-- BEGIN --

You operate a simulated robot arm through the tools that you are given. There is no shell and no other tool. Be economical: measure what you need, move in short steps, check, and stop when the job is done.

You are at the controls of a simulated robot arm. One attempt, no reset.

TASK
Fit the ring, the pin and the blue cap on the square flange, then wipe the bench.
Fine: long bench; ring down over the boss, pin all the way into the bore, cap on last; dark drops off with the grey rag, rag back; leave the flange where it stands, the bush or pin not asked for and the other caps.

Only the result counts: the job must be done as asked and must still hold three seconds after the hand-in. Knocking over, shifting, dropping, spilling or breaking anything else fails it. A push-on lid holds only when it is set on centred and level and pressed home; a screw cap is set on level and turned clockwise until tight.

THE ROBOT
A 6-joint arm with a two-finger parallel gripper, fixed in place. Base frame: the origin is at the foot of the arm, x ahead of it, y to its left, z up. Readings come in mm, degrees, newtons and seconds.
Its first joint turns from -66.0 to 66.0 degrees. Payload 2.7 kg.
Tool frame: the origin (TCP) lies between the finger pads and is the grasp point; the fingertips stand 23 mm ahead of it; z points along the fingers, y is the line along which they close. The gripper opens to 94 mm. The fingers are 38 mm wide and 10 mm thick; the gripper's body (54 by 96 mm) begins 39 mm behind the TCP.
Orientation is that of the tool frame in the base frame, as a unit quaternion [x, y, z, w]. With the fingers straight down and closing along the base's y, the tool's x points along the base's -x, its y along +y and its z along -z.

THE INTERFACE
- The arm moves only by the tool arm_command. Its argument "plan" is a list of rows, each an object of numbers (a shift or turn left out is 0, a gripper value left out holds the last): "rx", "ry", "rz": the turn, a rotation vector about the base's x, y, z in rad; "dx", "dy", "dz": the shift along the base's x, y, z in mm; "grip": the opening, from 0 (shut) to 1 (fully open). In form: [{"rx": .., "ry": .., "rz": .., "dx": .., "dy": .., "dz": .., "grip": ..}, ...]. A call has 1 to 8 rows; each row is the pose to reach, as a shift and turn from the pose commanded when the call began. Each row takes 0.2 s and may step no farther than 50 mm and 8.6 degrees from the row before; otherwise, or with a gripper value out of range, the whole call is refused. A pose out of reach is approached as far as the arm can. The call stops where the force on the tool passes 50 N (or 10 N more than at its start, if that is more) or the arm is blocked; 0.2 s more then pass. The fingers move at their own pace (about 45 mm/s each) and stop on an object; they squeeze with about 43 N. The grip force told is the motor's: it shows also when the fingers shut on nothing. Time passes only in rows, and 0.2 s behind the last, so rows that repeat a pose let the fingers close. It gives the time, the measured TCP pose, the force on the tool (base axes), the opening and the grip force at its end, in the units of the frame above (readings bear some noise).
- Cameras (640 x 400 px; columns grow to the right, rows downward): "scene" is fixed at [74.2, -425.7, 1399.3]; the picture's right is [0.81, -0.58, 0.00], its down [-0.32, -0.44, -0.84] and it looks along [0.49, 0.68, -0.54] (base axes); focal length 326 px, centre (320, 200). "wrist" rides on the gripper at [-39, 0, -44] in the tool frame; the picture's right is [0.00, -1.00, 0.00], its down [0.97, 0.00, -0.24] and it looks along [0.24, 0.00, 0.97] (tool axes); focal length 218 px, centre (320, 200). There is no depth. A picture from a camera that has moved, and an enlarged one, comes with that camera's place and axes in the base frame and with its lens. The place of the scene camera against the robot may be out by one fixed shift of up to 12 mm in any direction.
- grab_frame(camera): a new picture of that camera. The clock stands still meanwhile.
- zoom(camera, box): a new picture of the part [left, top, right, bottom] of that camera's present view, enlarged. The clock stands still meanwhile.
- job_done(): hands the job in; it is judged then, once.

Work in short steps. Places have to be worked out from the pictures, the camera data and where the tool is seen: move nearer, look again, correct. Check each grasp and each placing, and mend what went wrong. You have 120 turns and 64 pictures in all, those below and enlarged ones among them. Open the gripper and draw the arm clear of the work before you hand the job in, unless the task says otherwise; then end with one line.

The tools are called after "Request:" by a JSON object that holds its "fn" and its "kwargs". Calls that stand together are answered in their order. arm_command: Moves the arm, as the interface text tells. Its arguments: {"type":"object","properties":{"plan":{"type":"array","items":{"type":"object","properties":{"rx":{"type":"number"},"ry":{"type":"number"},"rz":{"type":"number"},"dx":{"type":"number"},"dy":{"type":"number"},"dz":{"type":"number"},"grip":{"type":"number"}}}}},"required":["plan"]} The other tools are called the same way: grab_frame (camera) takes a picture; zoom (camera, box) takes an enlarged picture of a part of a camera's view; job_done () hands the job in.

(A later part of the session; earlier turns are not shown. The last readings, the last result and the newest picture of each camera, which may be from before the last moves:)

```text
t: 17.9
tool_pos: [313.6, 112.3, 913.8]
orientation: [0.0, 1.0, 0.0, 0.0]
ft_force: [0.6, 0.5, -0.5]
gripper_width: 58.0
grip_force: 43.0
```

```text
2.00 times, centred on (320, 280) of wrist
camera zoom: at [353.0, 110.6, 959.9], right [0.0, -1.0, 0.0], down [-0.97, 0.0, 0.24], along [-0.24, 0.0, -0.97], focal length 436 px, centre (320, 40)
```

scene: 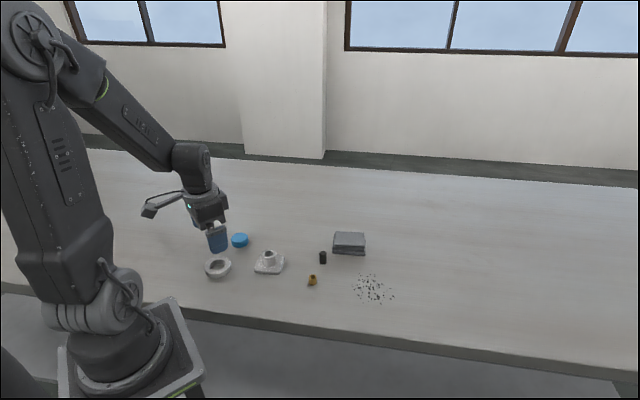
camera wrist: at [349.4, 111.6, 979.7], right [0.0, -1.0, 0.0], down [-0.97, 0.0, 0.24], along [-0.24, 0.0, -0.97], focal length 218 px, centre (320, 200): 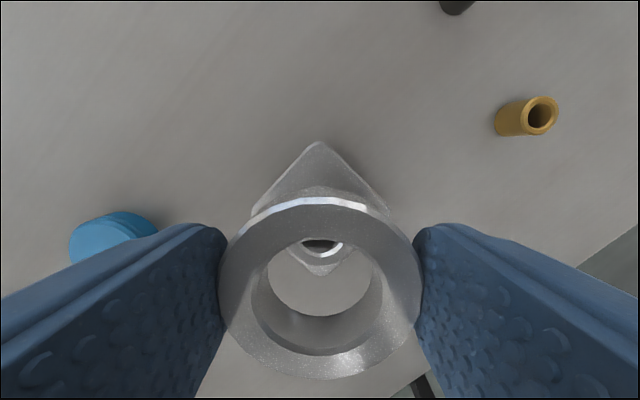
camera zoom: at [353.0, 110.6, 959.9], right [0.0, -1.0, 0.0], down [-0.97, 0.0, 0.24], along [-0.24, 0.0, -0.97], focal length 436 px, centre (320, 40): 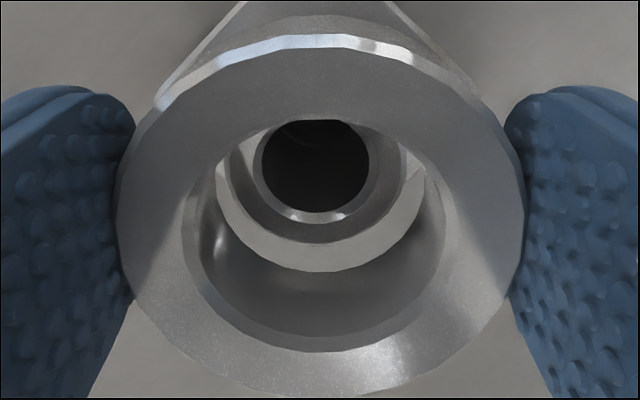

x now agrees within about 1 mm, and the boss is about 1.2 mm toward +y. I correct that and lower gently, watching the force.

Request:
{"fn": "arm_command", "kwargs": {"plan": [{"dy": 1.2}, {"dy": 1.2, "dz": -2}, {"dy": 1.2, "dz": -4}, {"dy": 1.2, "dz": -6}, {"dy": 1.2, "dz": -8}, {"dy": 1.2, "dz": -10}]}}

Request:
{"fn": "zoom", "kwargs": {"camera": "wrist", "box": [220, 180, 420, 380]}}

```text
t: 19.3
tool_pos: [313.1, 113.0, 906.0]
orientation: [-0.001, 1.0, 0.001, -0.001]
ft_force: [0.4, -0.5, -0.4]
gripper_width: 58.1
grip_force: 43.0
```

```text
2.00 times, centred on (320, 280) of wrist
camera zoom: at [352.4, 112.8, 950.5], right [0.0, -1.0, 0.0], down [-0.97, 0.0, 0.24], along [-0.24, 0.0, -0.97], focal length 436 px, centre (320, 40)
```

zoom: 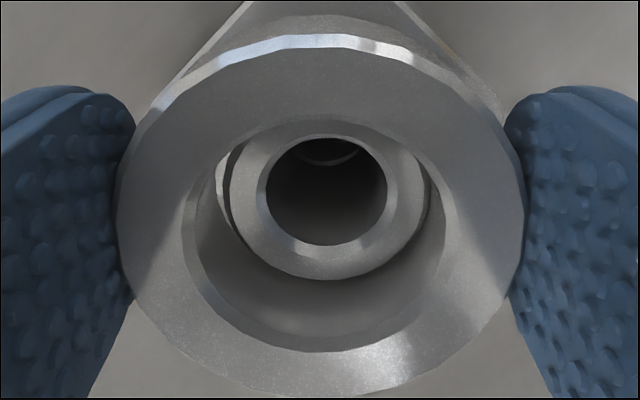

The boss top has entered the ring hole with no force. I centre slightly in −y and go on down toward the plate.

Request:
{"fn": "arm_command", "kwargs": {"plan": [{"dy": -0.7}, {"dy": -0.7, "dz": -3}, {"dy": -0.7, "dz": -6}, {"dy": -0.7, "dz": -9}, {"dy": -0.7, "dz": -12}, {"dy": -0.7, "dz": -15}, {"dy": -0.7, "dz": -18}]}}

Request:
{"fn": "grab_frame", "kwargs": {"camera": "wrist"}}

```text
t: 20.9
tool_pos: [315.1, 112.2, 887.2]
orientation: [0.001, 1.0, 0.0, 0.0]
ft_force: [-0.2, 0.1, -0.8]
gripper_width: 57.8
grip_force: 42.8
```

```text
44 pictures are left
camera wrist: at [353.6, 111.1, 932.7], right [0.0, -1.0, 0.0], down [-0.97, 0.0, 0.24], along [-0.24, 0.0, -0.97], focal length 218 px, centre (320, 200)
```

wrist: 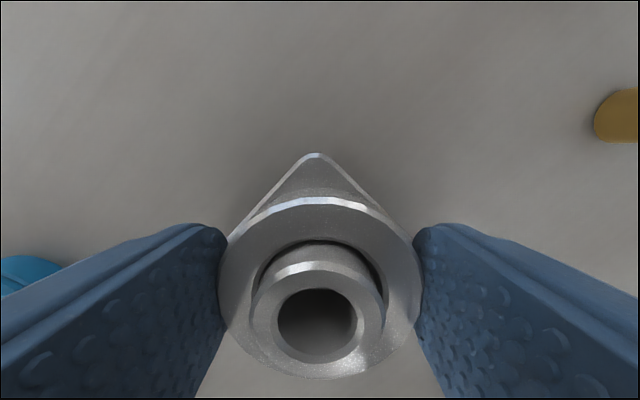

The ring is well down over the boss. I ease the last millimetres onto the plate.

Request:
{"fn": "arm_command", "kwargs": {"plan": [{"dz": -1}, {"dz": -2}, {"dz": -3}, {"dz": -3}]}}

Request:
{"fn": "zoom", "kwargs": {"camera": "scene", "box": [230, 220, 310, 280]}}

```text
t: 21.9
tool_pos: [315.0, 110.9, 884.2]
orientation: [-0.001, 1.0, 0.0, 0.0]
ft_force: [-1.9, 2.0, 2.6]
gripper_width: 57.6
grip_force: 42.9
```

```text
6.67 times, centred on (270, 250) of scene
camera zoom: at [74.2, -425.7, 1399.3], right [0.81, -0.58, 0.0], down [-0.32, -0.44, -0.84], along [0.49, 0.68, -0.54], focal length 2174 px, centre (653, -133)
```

-- END --
-- BEGIN --

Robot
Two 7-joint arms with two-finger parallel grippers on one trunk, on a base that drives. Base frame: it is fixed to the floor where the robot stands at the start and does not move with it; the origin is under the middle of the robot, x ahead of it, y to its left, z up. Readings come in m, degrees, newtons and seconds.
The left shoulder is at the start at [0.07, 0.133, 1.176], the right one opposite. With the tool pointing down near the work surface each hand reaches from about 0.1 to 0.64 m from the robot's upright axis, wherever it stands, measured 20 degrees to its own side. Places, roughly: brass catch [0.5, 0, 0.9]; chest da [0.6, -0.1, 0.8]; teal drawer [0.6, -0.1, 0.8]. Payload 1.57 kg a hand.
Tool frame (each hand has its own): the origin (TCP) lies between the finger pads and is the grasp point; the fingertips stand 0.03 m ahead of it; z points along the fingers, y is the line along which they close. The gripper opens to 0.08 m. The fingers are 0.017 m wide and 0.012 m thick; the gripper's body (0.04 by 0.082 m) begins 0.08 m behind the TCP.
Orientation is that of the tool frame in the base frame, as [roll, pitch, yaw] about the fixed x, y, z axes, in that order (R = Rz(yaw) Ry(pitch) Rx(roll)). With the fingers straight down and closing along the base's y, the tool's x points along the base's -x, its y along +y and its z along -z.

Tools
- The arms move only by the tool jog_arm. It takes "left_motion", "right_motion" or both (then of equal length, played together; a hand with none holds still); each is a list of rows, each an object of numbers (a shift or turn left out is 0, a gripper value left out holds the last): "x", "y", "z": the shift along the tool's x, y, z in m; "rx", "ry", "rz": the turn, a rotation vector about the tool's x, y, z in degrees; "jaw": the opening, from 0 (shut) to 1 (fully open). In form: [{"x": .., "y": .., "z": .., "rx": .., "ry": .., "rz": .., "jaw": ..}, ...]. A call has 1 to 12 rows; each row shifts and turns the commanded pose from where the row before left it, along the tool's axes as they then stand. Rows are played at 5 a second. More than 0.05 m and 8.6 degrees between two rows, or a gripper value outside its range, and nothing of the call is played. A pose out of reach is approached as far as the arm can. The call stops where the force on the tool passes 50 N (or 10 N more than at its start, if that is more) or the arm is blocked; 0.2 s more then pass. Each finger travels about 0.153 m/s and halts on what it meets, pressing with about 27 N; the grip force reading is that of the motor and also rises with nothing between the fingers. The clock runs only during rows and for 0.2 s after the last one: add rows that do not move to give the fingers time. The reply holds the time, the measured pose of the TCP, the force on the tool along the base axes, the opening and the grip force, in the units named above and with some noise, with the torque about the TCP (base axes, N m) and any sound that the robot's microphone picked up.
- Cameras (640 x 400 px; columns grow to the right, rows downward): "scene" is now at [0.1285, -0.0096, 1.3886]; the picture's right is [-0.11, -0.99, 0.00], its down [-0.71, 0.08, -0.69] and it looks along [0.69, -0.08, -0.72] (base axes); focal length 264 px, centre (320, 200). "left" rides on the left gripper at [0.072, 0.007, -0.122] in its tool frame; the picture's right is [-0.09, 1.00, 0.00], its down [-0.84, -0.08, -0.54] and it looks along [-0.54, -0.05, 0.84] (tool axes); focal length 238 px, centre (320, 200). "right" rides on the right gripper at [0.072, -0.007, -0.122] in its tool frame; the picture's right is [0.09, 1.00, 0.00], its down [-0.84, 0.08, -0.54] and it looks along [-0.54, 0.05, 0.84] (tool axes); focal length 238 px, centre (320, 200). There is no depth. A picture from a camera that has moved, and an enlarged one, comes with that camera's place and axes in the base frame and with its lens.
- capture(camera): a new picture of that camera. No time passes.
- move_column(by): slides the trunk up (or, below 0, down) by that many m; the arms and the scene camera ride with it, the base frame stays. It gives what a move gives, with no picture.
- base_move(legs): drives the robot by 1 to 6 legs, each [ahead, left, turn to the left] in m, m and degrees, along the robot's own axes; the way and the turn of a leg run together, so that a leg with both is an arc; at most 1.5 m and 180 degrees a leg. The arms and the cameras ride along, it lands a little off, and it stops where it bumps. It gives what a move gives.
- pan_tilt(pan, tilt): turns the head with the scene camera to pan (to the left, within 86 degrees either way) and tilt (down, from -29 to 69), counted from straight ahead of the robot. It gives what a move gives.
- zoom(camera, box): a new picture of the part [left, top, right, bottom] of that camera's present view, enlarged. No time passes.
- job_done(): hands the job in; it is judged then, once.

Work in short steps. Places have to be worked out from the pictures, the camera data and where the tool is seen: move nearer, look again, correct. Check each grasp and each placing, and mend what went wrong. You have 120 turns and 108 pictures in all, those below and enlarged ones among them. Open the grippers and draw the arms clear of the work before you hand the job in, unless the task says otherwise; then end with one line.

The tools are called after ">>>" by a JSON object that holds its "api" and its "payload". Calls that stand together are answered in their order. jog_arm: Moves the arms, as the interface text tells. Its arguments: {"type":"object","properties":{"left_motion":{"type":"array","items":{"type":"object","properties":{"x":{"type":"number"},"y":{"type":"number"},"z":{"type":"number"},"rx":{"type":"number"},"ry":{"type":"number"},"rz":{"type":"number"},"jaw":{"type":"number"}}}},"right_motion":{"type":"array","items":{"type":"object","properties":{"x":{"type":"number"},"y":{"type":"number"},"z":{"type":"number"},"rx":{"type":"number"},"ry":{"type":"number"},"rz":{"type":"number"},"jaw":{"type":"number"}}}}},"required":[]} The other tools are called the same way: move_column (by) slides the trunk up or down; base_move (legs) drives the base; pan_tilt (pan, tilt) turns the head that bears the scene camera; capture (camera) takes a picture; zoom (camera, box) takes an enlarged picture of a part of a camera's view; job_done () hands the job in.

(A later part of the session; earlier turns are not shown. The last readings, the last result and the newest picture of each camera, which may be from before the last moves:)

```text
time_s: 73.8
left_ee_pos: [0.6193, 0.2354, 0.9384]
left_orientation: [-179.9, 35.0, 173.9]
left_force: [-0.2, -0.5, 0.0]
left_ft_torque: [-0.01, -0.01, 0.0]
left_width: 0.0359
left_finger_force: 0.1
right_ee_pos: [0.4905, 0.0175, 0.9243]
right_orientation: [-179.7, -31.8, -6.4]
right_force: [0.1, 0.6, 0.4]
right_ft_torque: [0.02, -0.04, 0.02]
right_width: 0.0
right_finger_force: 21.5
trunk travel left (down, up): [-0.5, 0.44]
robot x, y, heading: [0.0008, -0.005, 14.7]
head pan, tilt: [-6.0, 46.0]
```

-- END --

Quote nothing but the lines that run from the line containing "You operate a" through the line containing "Its first joint", keeping both of them word for word.

You operate a simulated robot arm through the tools that you are given. There is no shell and no other tool. Be economical: measure what you need, move in short steps, check, and stop when the job is done.

You are at the controls of a simulated robot arm. One attempt, no reset.

TASK
Fit the ring, the pin and the blue cap on the square flange, then wipe the bench.
Fine: long bench; ring down over the boss, pin all the way into the bore, cap on last; dark drops off with the grey rag, rag back; leave the flange where it stands, the bush or pin not asked for and the other caps.

Only the result counts: the job must be done as asked and must still hold three seconds after the hand-in. Knocking over, shifting, dropping, spilling or breaking anything else fails it. A push-on lid holds only when it is set on centred and level and pressed home; a screw cap is set on level and turned clockwise until tight.

THE ROBOT
A 6-joint arm with a two-finger parallel gripper, fixed in place. Base frame: the origin is at the foot of the arm, x ahead of it, y to its left, z up. Readings come in mm, degrees, newtons and seconds.
Its first joint turns from -66.0 to 66.0 degrees. Payload 2.7 kg.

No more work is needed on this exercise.